* [Page excerpt]

3. Of perfect man. For the cherubim are in the presence of God, but standing on the mercy seat; hence they tell of man redeemed by the blood of Christ, and ever there, abiding always. Amid such God loves to dwell.


1. The infinite compassion of God. See the depths of distress in which they were to whom these visions were given. But then God thus came to them with hope, and so with help. It is his blessed way.

2. We may be as the cherubim, shall be, if "in Christ." That is, we shall be perfect, holy, blessed, because dwelling forever in God's presence.—S.C.

Psalms 80:3

Real salvation.

1. Three times is this prayer repeated, but with slight, though noticeable, difference. Here, in its first utterance, it is addressed only to God. But the second time (Psalms 80:7) it calls on God as "God of hosts." The eye of faith saw the ministers of God's power around him, the hosts of the holy angels who waited to do his will. Then the third time (Psalms 80:19) it is the "Lord God of hosts" on whom he calls, making mention of the covenant name by which God was known in Israel as especially their God. Hence our argument for faith. If God be our God, then he will help us. Thus "Faith's clay grows brighter as the hours roll on; and her prayers grow more full and mighty." Prayer warms to its work, and in it. Often we begin with but scant store of trust, but as we pray on our hope and confidence grow. Therefore be instant in prayer.

2. Note the opening words of this prayer. It is "turn us," not our circumstances and conditions. Many people think that if these were right they would be right; but the truth is far more often just the other way: it is toe who want changing; if the Lord turn us, then all the rest will be of small import, and will be turned as much as will be for our good. And it is not a mere improvement, a patch on the old. garment, that is wanted—just a partial reformation here and there, but a complete change. "Ye must be born again." God must "turn us." An old sea captain replied to a faithful minister who, in seeking to lead him to God, told him that he had better sail from henceforth under another flag, "No," said the sailor, "that won't do; I mean to scuttle the ship, and get a new one altogether; there's nothing else to be done. I've tried to mend the other often enough." He was right. No partial amendment will save any soul. And God must turn us. There is a human side in man's salvation, but there is still more a Divine side, and the first work is of God. He ever seeks us before we seek him. And when he fully saves a man, it is along the lines suggested by our text. There are three stages in the work.

* [Challenges]
(a) Write out the page excerpt from "3. Of perfect" to "his blessed way.", both included.
(b) Produce the text that comes next in the page excerpt.

* [Material]

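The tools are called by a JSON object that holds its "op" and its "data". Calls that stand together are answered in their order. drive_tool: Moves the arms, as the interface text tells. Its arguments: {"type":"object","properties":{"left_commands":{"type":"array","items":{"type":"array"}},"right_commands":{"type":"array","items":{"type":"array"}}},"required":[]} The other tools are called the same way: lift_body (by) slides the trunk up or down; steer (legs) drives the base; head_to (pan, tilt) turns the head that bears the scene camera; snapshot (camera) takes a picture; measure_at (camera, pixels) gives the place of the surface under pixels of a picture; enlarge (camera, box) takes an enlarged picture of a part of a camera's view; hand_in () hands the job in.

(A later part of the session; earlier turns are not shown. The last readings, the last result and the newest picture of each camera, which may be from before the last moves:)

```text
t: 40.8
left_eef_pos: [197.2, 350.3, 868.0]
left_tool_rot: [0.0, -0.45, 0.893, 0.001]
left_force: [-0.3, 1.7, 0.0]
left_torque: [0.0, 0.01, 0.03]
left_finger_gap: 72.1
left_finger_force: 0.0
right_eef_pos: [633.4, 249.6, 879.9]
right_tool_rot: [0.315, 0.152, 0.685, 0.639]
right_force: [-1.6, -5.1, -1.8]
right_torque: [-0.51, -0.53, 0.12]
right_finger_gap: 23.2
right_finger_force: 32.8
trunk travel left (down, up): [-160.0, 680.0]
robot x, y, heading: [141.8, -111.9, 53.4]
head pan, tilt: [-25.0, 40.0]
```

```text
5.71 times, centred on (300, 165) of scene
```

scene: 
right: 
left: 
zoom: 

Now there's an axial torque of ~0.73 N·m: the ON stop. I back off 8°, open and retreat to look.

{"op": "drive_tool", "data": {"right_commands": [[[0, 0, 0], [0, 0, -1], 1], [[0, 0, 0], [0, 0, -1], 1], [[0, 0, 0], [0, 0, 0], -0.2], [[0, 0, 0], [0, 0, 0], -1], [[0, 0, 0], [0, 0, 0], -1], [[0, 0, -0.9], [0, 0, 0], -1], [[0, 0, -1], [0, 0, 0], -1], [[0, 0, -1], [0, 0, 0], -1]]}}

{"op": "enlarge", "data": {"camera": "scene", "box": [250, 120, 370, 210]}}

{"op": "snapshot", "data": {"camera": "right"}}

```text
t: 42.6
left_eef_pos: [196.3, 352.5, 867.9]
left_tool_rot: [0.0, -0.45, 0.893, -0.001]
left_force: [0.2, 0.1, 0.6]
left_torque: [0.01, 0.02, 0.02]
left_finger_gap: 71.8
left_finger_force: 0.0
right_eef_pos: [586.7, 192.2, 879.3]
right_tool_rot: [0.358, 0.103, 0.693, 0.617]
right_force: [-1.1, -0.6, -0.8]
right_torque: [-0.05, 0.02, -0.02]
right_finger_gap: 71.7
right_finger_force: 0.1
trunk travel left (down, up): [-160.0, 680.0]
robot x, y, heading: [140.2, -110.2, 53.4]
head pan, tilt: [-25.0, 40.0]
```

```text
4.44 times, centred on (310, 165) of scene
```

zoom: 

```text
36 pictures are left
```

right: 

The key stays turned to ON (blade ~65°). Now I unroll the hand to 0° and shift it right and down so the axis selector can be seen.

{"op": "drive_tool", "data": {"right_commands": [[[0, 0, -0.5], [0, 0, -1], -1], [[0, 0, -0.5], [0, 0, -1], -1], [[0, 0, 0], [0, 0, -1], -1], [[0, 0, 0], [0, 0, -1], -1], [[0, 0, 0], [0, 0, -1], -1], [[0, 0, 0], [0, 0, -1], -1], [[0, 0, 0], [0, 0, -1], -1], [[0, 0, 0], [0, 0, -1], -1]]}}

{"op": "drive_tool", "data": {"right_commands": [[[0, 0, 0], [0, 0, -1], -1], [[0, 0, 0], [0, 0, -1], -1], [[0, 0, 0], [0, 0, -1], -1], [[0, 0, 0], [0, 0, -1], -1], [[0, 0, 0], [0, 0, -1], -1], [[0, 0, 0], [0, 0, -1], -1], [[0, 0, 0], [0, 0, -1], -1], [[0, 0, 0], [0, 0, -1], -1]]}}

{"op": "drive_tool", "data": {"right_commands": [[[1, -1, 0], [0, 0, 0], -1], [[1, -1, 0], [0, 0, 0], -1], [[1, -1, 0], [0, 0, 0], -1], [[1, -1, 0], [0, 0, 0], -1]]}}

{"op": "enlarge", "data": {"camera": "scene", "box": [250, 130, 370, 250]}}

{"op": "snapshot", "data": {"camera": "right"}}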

* [Expected answers]
(a)
3. Of perfect man. For the cherubim are in the presence of God, but standing on the mercy seat; hence they tell of man redeemed by the blood of Christ, and ever there, abiding always. Amid such God loves to dwell.


1. The infinite compassion of God. See the depths of distress in which they were to whom these visions were given. But then God thus came to them with hope, and so with help. It is his blessed way.

(b)
I. GOD TURNS US. And he does this:

1. By giving us repentance. Too many keep calling on men to "only believe." Christ and his apostles never bade men "only believe," when they sought salvation. But Christ commanded that "repentance and faith" should be preached, not faith only. Where, as with the Philippian gaoler, the apostle said, "Believe on the Lord Jesus Christ," etc; it was because repentance had already taken place, the man was really repentant at that moment. And whenever God turns a soul to himself, it is by way of repentance. This means that the soul sees its sin, feels and grieves over it, renounces it before God and man.

2. My leading us to faith. Not the mere belief of any doctrine about Christ, but more than that—the actual committal of himself to Christ for salvation; actually trusting him to pardon, accept, and save. Now, this is the complete spiritual change which the word "turn" implies. It is the first great step in the soul's salvation. Then—

II. GOD TURNS US AGAIN. The prayer is, "Turn us again." Now, what does this mean?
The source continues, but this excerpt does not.